**EXERCISE**
The entries below are to be repeated exactly as they stand.

[Records from a collection]
┄┄┄┄┄┄┄┄┄┄┄┄┄┄┄┄┄┄┄┄
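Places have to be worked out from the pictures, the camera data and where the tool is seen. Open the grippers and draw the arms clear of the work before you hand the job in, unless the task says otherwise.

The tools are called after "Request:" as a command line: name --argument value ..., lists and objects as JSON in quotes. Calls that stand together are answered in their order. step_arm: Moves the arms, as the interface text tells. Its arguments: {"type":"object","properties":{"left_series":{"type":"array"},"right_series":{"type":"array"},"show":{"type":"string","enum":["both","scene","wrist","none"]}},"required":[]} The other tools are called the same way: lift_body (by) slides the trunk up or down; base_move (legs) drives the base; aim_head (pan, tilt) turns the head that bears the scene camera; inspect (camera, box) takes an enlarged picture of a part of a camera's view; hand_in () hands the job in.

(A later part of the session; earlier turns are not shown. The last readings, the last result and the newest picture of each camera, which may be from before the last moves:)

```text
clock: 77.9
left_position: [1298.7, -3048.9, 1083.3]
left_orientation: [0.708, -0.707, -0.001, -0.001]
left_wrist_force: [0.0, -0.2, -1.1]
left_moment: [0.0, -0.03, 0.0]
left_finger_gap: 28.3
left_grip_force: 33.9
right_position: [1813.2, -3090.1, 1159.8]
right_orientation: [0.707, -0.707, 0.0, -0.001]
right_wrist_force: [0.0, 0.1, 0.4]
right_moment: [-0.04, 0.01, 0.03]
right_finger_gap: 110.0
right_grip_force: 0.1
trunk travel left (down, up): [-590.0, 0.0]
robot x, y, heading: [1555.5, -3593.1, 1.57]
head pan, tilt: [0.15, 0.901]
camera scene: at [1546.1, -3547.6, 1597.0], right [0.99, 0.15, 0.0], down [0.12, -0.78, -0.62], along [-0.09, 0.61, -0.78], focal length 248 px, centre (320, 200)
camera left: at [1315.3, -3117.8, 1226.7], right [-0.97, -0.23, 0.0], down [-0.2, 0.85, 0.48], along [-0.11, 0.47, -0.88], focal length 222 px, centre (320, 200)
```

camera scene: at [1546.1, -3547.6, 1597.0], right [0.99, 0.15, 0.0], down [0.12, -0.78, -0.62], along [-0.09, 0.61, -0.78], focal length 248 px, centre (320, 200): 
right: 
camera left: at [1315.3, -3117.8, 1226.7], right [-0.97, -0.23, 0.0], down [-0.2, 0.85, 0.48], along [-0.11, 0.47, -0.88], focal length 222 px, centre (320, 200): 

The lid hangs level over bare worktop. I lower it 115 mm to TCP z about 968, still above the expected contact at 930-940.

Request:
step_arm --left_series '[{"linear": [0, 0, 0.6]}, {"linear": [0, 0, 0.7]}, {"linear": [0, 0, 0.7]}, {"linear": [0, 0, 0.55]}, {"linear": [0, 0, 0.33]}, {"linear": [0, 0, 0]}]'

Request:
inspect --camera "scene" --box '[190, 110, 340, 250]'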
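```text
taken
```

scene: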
┄┄┄┄┄┄┄┄┄┄┄┄┄┄┄┄┄┄┄┄
**RESPONSE TO THE EXERCISE**
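Places have to be worked out from the pictures, the camera data and where the tool is seen. Open the grippers and draw the arms clear of the work before you hand the job in, unless the task says otherwise.

The tools are called after "Request:" as a command line: name --argument value ..., lists and objects as JSON in quotes. Calls that stand together are answered in their order. step_arm: Moves the arms, as the interface text tells. Its arguments: {"type":"object","properties":{"left_series":{"type":"array"},"right_series":{"type":"array"},"show":{"type":"string","enum":["both","scene","wrist","none"]}},"required":[]} The other tools are called the same way: lift_body (by) slides the trunk up or down; base_move (legs) drives the base; aim_head (pan, tilt) turns the head that bears the scene camera; inspect (camera, box) takes an enlarged picture of a part of a camera's view; hand_in () hands the job in.

(A later part of the session; earlier turns are not shown. The last readings, the last result and the newest picture of each camera, which may be from before the last moves:)

```text
clock: 77.9
left_position: [1298.7, -3048.9, 1083.3]
left_orientation: [0.708, -0.707, -0.001, -0.001]
left_wrist_force: [0.0, -0.2, -1.1]
left_moment: [0.0, -0.03, 0.0]
left_finger_gap: 28.3
left_grip_force: 33.9
right_position: [1813.2, -3090.1, 1159.8]
right_orientation: [0.707, -0.707, 0.0, -0.001]
right_wrist_force: [0.0, 0.1, 0.4]
right_moment: [-0.04, 0.01, 0.03]
right_finger_gap: 110.0
right_grip_force: 0.1
trunk travel left (down, up): [-590.0, 0.0]
robot x, y, heading: [1555.5, -3593.1, 1.57]
head pan, tilt: [0.15, 0.901]
camera scene: at [1546.1, -3547.6, 1597.0], right [0.99, 0.15, 0.0], down [0.12, -0.78, -0.62], along [-0.09, 0.61, -0.78], focal length 248 px, centre (320, 200)
camera left: at [1315.3, -3117.8, 1226.7], right [-0.97, -0.23, 0.0], down [-0.2, 0.85, 0.48], along [-0.11, 0.47, -0.88], focal length 222 px, centre (320, 200)
```

camera scene: at [1546.1, -3547.6, 1597.0], right [0.99, 0.15, 0.0], down [0.12, -0.78, -0.62], along [-0.09, 0.61, -0.78], focal length 248 px, centre (320, 200): 
right: 
camera left: at [1315.3, -3117.8, 1226.7], right [-0.97, -0.23, 0.0], down [-0.2, 0.85, 0.48], along [-0.11, 0.47, -0.88], focal length 222 px, centre (320, 200): 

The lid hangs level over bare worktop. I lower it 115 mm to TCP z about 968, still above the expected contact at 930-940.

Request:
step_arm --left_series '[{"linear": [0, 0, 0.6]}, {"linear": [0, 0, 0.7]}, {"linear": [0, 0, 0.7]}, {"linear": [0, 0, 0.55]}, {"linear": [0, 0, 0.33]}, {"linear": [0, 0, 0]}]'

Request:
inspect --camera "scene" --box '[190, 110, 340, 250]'
```text
taken
```

scene: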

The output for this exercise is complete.